DO THIS:
Look through the data below and return each line where "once" appears.

Start of DATA PROVIDED

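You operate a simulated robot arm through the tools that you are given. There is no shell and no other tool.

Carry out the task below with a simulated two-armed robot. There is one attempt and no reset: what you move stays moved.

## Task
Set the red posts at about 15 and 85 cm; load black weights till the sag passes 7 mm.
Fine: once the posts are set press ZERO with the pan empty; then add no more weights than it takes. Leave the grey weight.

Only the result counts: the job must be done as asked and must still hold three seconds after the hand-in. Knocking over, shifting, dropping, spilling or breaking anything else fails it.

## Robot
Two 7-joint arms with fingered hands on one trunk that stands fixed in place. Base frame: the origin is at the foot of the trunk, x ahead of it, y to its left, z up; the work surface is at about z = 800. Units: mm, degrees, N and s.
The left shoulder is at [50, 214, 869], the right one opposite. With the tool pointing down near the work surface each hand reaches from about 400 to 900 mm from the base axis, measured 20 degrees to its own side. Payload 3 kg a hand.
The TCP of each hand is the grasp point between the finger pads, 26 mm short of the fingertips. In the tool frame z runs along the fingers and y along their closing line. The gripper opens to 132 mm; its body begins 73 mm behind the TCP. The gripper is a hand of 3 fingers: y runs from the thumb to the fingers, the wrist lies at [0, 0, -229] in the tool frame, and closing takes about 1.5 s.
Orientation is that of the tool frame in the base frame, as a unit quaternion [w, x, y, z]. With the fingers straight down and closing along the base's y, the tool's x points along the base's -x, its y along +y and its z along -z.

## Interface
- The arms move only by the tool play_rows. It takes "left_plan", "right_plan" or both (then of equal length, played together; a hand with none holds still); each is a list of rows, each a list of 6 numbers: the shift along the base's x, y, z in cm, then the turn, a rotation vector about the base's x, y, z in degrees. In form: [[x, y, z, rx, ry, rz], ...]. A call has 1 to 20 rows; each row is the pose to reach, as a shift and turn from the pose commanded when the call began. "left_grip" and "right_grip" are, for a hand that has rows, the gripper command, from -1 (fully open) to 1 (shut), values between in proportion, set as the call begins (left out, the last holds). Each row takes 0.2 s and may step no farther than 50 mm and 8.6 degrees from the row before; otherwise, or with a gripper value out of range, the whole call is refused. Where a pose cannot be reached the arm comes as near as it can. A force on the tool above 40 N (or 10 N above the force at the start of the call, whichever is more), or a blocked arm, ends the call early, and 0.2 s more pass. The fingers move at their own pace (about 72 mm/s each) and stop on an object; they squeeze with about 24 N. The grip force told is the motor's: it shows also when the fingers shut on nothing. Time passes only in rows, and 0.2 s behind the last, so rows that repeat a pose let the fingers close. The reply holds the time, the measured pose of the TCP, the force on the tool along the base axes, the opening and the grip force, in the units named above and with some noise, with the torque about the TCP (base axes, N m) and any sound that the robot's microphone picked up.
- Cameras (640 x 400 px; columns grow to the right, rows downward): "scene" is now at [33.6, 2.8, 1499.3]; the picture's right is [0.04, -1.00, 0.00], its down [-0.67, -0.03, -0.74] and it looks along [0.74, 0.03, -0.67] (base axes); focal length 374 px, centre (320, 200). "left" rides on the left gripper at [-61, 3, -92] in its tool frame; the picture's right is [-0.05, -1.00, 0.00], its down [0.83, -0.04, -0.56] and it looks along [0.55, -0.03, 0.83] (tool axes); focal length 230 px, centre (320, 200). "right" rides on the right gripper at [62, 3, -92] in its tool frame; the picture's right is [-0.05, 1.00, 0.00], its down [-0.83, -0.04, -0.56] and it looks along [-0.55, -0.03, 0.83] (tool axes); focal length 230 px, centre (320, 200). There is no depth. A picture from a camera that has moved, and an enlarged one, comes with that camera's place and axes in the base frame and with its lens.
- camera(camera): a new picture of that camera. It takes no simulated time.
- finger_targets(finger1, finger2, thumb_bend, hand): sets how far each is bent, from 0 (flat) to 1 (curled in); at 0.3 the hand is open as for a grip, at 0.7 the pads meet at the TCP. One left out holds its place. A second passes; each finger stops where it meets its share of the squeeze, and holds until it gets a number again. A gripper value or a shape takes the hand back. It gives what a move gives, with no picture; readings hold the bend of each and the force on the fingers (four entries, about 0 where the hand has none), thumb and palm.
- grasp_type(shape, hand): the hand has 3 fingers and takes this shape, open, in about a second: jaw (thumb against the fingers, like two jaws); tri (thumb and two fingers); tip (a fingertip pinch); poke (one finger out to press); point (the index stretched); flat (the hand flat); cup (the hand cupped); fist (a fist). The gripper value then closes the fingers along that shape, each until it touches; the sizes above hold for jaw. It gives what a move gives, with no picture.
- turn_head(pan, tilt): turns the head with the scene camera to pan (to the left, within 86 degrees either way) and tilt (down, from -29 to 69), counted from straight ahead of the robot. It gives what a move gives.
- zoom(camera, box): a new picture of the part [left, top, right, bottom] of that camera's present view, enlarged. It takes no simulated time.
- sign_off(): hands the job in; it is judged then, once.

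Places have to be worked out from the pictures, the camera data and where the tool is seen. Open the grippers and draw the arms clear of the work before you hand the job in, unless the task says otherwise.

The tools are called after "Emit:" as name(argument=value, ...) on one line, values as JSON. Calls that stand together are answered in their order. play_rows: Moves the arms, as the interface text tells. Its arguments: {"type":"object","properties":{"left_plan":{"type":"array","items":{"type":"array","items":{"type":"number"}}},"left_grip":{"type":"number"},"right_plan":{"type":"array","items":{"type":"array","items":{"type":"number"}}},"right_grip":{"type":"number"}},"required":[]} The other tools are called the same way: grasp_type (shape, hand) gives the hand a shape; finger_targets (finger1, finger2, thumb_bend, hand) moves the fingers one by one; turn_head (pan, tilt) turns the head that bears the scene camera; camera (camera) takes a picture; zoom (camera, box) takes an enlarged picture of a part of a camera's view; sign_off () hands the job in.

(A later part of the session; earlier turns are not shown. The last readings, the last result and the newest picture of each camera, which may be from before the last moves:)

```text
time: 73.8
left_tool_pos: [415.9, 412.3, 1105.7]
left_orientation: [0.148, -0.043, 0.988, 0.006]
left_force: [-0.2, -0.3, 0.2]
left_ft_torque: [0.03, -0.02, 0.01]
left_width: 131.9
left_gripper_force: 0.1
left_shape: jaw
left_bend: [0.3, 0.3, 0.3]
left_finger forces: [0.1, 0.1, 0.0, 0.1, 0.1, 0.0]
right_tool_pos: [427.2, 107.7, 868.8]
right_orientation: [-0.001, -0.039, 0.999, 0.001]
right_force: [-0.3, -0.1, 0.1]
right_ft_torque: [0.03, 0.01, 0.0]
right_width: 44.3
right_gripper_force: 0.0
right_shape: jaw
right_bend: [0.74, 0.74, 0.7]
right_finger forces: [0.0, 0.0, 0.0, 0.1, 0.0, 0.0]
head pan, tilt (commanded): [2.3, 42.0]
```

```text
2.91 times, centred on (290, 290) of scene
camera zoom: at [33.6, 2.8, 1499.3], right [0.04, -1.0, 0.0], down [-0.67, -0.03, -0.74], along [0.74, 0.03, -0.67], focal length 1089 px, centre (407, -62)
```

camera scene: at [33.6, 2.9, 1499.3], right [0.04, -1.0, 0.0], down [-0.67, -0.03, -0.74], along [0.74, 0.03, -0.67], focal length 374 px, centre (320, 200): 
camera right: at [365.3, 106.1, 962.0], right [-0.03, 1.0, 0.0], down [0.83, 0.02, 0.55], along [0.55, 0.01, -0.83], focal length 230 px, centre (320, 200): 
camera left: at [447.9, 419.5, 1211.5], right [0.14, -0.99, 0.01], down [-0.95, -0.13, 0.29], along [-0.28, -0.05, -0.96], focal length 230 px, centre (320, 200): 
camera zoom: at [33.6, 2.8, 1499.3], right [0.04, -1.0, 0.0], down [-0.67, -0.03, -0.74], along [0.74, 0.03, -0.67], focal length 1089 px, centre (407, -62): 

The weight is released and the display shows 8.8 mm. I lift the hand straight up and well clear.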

End of DATA PROVIDED

REPLY TO THE EXERCISE:
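Fine: once the posts are set press ZERO with the pan empty; then add no more weights than it takes. Leave the grey weight.
- sign_off(): hands the job in; it is judged then, once.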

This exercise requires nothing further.